Tuvo que ser a principios de los ochenta, cuando yo iba en tercero o cuarto de primaria y un día fui a comer a la casa de mi amigo Luis Cornejo. Los recuerdos más decisivos tienen tal nitidez que se vuelven sospechosos, pero cuando identificamos en ellos presencias que podemos nombrar con certeza, podemos confiar mejor en que no serán meras elaboraciones de nuestra fantasía. Mientras ya estábamos sentándonos a la mesa, para mi asombro imborrable, Luis encendió el televisor —no sé si le pidió permiso a su mamá, yo creo que no— y entonces descubrí dos cosas que hasta ese momento jamás habría sospechado: que había casas donde la televisión era invitada a la hora de la comida y, lo más increíble, que había algo ya transmitiéndose a esa hora: concretamente el programa de Sixto, en el Canal 6.
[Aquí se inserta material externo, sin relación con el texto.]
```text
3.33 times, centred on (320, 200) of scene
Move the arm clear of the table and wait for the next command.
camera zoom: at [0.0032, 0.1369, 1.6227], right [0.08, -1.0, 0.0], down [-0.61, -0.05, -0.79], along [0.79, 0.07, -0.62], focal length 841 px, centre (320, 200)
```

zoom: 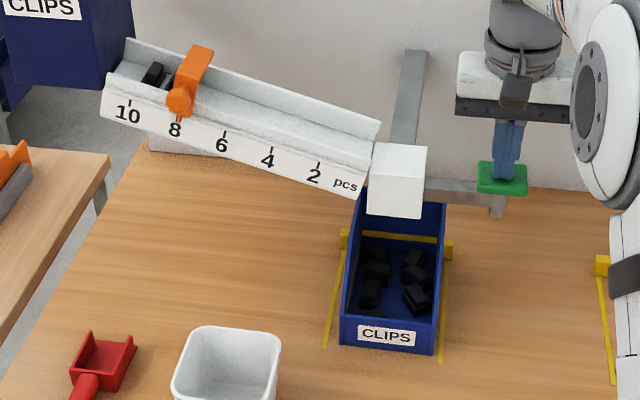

       Yo había vivido en la creencia de que la televisión sólo empezaba a existir después de comer, porque era hasta entonces cuando me dejaban verla, y como además degustaba exclusivamente las caricaturas del Canal 5 —hasta la hora en que mi mamá ponía sus telenovelas, y luego mi papá su noticiario—, esa señal, como otras que se transmitían desde la Capital, no llegaba a Guadalajara por las mañanas: eran tiempos en que la tele tenía horarios de apertura y cierre. Así que culpo al títere azul por haber sembrado en mi existencia, aquella vez, la semilla de lo que años más tarde, cuando no tendría que pedirle permiso a nadie para prender la tele a la hora que me diera la gana, se me volvió una pésima costumbre: al mediodía, entre el momento de poner la mesa y llevar los refrescos, buscar dónde quedó el control remoto, pues es casi más importante dar con él que evitar que se quemen las tortillas. (Encima, la tele de Luis Cornejo era a colores, y ya he contado que en mi casa sobrevivimos durante mucho tiempo con una vetusta Philco en blanco y negro, cosa que seguramente hizo que aquellos descubrimientos fueran todavía más memorables: de qué modo desfachatado brillaba Sixto al revelarme que había infancias muy distintas a la mía).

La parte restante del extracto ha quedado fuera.